== SUPPLIED DATA ==
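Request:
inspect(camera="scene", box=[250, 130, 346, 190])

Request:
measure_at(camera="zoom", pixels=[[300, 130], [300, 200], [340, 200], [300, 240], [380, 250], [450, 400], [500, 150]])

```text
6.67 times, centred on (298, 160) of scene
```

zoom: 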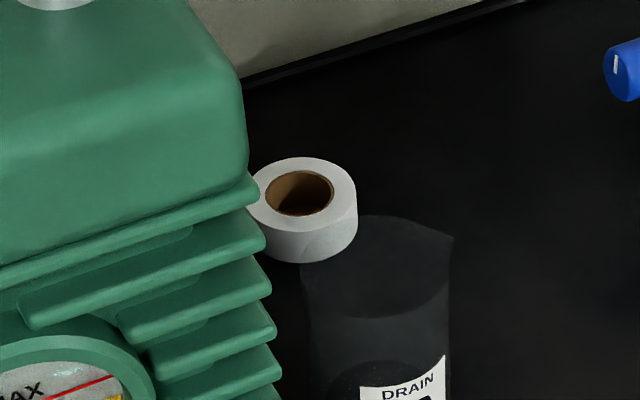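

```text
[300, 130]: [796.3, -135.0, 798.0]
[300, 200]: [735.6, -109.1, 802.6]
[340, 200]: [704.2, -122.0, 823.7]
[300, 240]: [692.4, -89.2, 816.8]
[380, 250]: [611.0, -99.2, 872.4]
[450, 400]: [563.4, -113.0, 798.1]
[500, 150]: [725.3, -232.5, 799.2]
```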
===
== TEXT TO READ ==
В определенный момент жизни почти каждому из этих «мыслителей свободы» пришлось пережить кризис суждения, переосмысление или смену парадигмы. Такие явления, как перемена взглядов и перемена чувств, вовсе не рассматривались ими как проявления слабости, но как обязательный для свободного мыслителя обряд посвящения. В случае Достоевского или Кьеркегора этот кризис совести привел к религиозному обращению или «скачку веры», в то время как Токвиля он подтолкнул к отказу от институциональной религии и направил в противоречивые объятия «новой политической науки» – критических и духовных рефлексий во имя дела «воспитания демократии». Равно как и писатели, пережившие лагеря, – такие как Примо Леви и Варлам Шаламов, – призывали встать на путь творческого остранения, любопытства и воображения – как на дорогу, ведущую к достижению минимального самоосвобождения, но они при этом не призывали обратиться к каким-либо политическим или религиозным убеждениям. Таким образом, смена парадигмы, связанная с исследованием свободы, не идет по линии, очерченной предсказуемой дугой – от атеизма к религии или наоборот, – и способна обрести форму обращения или открытого общения.

Арендт предложила провести различие между «непрофессиональным» или пылким мышлением – которое продвигается в направлении поиска смысла, основываясь на «интересе к непознаваемому», и «профессиональным мышлением»[92] – которое идет по пути поиска истины и основано на интересе рассудка к познанию[93]. Источник непрофессионального или «пылкого» мышления – это удивление и изумление, которое мы испытываем перед космосом и открытым миром. Профессиональное мышление, напротив, экзистенциально укоренено в неудовлетворенности, «возникает из разъединения реальности и выражается в разобщенности человека и мира, из чего вытекает потребность в ином мире, более гармоничном и более осмысленном»[94]. Пылкое мышление не покидает «мира явлений» ради самозаточения во внутренней незримой цитадели или в башне из слоновой кости. Она соединяет в себе как vita activa, так и vita contemplativa – то там, то здесь переплетая их между собой.

Небольшое предостережение: словосочетание «пылкое мышление» может быть истолковано некорректно. Речь вовсе не идет о каком-либо небрежном и нетщательном образе мышления – посредством страдания, страстей или отождествления. Мыслить «пылко» в данном случае означает поддаваться «близости» жизни, обыденному опыту, полагаться на собственное любопытство и прислушиваться к открытости мира[95]. Пылкое мышление – это не тот образ мышления, который утверждается посредством господства разума; фундаментальной основой подобного мышления является понимание, а не контроль. Понимание в данном случае подразумевает, что приходится поддаваться тому, что может быть неудобным и неисчислимым.
===
- _TASK REQUIREMENTS_
Your answer is an exact quotation from the text to read: it starts at "Небольшое предостережение: словосочетание" and ends at "быть неудобным и неисчислимым.".

- _WRITTEN REPLY_
Небольшое предостережение: словосочетание «пылкое мышление» может быть истолковано некорректно. Речь вовсе не идет о каком-либо небрежном и нетщательном образе мышления – посредством страдания, страстей или отождествления. Мыслить «пылко» в данном случае означает поддаваться «близости» жизни, обыденному опыту, полагаться на собственное любопытство и прислушиваться к открытости мира[95]. Пылкое мышление – это не тот образ мышления, который утверждается посредством господства разума; фундаментальной основой подобного мышления является понимание, а не контроль. Понимание в данном случае подразумевает, что приходится поддаваться тому, что может быть неудобным и неисчислимым.